- [Supplied text]
+++++
Saturday, December 11, 2010

No absolutes; lots of absolutists

     Months ago, I wrote an idea on one of the index cards I carry in my shirt pocket; it said, "No absolutes, but lots of absolutists."
     Ever since I started writing the news in 1963, and especially once I was in positions to make news in political office, I've had the idea that life would be better if we had fewer absolutists.
     You know the type: Absolutely certain of his or her opinions, what is fact and what is hearsay (it's fact if it matches his opinion, hearsay if it does not).  More than willing to impose his truth on you and others, but offended if you disagree.
    When then-candidate Obama was campaigning, most of my friends were adamantly opposed to his election. Too left wing, they said. Absolutely liberal, they said, and they were absolutely certain he would always lean to the left.
     I disagreed, but not absolutely. Yes, he leans to the left, but he would not be a totally leftist President, I said. And, I prophesied, if he is elected, he will get as much grief from the liberal absolutists as he was getting then from the conservative absolutists.
+++++
- [Short problem] Your answer is an exact copy of the supplied text.

- [Data section]
+++++
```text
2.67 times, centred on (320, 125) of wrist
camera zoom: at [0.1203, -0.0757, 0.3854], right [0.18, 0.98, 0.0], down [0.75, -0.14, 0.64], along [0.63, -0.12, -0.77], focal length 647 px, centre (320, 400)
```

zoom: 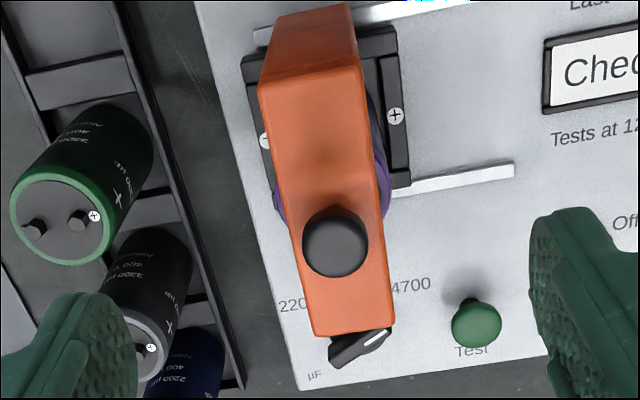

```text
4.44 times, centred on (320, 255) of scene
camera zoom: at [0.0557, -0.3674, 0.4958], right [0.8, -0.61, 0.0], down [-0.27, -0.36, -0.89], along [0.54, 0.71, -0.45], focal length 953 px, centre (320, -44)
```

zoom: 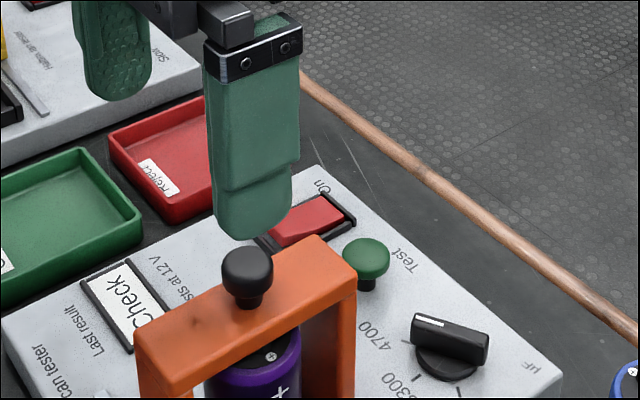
+++++
- [Exercise solution]
Saturday, December 11, 2010

No absolutes; lots of absolutists

     Months ago, I wrote an idea on one of the index cards I carry in my shirt pocket; it said, "No absolutes, but lots of absolutists."
     Ever since I started writing the news in 1963, and especially once I was in positions to make news in political office, I've had the idea that life would be better if we had fewer absolutists.
     You know the type: Absolutely certain of his or her opinions, what is fact and what is hearsay (it's fact if it matches his opinion, hearsay if it does not).  More than willing to impose his truth on you and others, but offended if you disagree.
    When then-candidate Obama was campaigning, most of my friends were adamantly opposed to his election. Too left wing, they said. Absolutely liberal, they said, and they were absolutely certain he would always lean to the left.
     I disagreed, but not absolutely. Yes, he leans to the left, but he would not be a totally leftist President, I said. And, I prophesied, if he is elected, he will get as much grief from the liberal absolutists as he was getting then from the conservative absolutists.